I’m talking with Qamar (which means moon) Oudabachi, a Sunni woman who lives in the Mezze area of Damascus but works at the hotel.

She is stylish, confident, not oppressed in the least.

She speaks a bit of English, but we’re conversing in Arabic.

The accent is different than my Gazaowi-accustomed ears can handle, so I have to ask her to repeat, slow down, many times, to make sure that I understand her anecdotes. At one point I jokingly ask her if anyone in the Syrian government has put a gun to her head, to force her to speak as she is speaking, to which she laughs and replies definitely not.

Following are snippets from our discussion:

"Everything has gotten expensive here. What we used to buy for 50 lira is now 250 lira… our salaries don’t suffice now (she is not the first to lament this to me). The reason is the sanctions. Lettuce used to cost 10 lira, its now 100 lira. The farmers in areas which are not protected by the government are attacked by the “rebels,” and they don’t have fertilizer, because of the sanctions.
Transporting goods is too expensive. the “rebels” have taken over petrol stations…medicines are expensive. Most factories are in Aleppo, and most are either closed or taken over by the “terrorists.”
The factories here in Damascus do make medicine, but they have to sell it at a higher cost because of the effect of the sanctions. I have children, I worry about them going to school since the “terrorists” shelled a school last week. Last year, they shelled a school in my area, Mezze, a teacher was killed and students were injured.
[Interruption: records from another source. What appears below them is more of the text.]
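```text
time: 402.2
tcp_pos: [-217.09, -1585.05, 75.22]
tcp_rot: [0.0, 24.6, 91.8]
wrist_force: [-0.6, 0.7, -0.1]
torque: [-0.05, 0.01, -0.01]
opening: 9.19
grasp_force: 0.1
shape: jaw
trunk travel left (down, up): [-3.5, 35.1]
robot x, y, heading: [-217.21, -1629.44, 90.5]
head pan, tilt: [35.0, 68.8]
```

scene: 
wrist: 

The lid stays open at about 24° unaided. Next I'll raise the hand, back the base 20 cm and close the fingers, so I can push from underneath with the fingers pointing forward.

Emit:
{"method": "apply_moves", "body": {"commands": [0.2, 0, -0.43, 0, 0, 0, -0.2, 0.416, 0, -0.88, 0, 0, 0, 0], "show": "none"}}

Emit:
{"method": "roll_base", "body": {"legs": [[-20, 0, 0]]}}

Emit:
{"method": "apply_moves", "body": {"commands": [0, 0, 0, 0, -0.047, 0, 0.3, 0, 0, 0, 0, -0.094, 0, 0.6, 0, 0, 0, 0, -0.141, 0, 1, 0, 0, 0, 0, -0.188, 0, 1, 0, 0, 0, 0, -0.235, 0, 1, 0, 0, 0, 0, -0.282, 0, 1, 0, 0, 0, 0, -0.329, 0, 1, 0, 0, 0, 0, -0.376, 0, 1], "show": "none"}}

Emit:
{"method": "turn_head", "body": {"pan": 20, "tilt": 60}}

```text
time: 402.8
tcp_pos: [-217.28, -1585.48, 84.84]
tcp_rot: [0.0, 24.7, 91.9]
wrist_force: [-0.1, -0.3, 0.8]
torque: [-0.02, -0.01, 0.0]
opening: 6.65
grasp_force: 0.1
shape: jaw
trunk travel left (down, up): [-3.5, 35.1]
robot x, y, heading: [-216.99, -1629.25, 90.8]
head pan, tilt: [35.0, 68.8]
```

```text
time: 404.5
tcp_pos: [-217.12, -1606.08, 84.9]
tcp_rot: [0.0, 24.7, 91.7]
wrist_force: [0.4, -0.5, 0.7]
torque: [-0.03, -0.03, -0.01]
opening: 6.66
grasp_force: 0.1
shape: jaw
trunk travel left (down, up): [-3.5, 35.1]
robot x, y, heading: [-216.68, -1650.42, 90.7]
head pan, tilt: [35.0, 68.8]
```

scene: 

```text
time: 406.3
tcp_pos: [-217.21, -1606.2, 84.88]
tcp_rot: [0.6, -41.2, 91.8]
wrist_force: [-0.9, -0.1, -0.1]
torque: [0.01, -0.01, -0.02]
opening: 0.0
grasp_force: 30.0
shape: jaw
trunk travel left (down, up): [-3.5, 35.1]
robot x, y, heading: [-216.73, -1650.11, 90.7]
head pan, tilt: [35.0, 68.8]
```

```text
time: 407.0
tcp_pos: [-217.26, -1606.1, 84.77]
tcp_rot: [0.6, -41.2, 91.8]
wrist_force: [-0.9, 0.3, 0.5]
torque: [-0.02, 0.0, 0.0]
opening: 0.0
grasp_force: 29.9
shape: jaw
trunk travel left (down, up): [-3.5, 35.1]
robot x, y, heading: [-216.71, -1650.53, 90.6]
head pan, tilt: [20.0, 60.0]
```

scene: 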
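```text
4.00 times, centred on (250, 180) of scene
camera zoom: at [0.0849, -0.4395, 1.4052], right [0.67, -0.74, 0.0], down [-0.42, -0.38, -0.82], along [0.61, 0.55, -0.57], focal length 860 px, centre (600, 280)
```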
"One of my relatives lived in Hama. The “rebels” would knock on the doors of homes there and force them to participate in demonstrations against the “regime.” My relative is an old woman, she said “I don’t want to participate. My legs are weak, I’m an old woman” but the “rebels” said she had to join the demonstration. They would threaten her, “we’ll kill your son, your husband.” They fled Hama soon after, to Lebanon.

"Our former housekeeper was from Zamalka, near Jobar (one area where the “rebels” are, and from where they fire mortar shells towards Damascus). Just before the “rebels” took over Zamalka, she fled, but her husband and 30 year old son stayed, to protect their home. Two months after fleeing, she saw on the news that the “rebels” had killed her husband and son by cutting their heads off.

"My cousin had a car accident, two of his children died. This was on a Friday. One child died immediately, the second the following day. While they were praying in the mosque, “rebels” came and filmed the caskets and produced a video with the title, “Damascus prayer on the field of freedom of the child martyr Abdul Salam Musa” [google translated]. My aunt in Germany saw the video and commented “This is a lie, these kids are my relatives and they died in a car accident.”